Uruguay tenía, en efecto, una estructura económica obsoleta basada en el comercio internacional y en las periódicas necesidades europeas de alimentos. Las ganancias que produjeron las dos posguerras mundiales financiaron la ya anticuada infraestructura del país, y una legislación social avanzada. Es cierto que había que invertir el signo de las cosas y que el proteccionismo tradicional, por ejemplo, hacia la industria automotriz convirtió Montevideo (aún lo es) en un museo admirable de Buick, Oldsmobile, Mercedes, Citroën, Ford, de los años cuarenta. Los talleres mecánicos de Montevideo son capaces todavía de fabricar en 24 horas, artesanalmente, la biela de un Ford-T. Pero el librecambismo arruinó lo poco que quedaba y ni siquiera terminó de renovar el parque móvil: aquellas redondas Isettas todavía cruzan animosas la capital.
Sólo los militares uruguayos y De Gaulle pierden los referendos que convocan. "No se han dado cuenta", afirma socarronamente un líder político, "de que aquí si sacan a votación la tabla del dos, los uruguayos votan en contra aunque no puedan volver a multiplicar correctamente en su vida. Sencillamente, se vota contra el régimen".
El control policiaco
Y en este clima comienzan las conversaciones con los partidos para devolver el poder a los civiles en 1985. Los militares son conscientes de que nunca serán aceptados por el pueblo, pero no olvidan que mantienen intacto su control policiaco sobre el país. Y en un hotel de Montevideo, todos los lunes, hasta hace una semana, generales y políticos se sientan a una mesa y comienzan un diálogo kafkiano:Un general: 'No podemos admitir a la democracia cristiana porque obedece órdenes de un movimiento internacional".

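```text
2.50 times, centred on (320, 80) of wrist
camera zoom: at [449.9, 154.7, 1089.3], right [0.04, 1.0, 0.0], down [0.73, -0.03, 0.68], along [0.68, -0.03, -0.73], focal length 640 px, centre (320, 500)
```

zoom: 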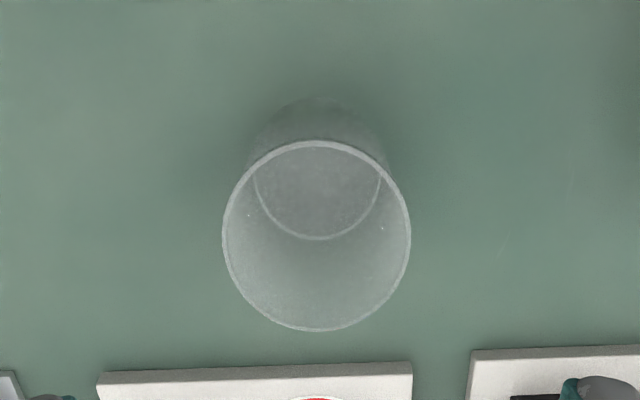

Un político: "Qué más quisieran ustedes que la democracia cristiana uruguaya estuviera influida por su internacional. ¿Usted sabe quien es Strauss?".
Otro general: "No se puede legalizar a los socialistas; de ellos salieron los tupamaros".
Otro político: "Claro, 'salieron', luego ya no están".
Otro general: "Pero ustedes, los blancos y los colorados, ¿por qué insisten tanto en legalizar a los otros partidos? Si entre ustedes se reparten el 80% del electorado del país, ¿para qué quieren que legalicemos a los otros, a los socialistas, a los comunistas, a los democratacristianos ...?".
Otro político: "Mire usted mi general, la democracia ... ". Éste era el diálogo literal y no ficticio de los políticos uruguayos con los generales en el poder. No es de extrañar que una de las partes haya perdido la paciencia y haya convocado al pueblo a la calle.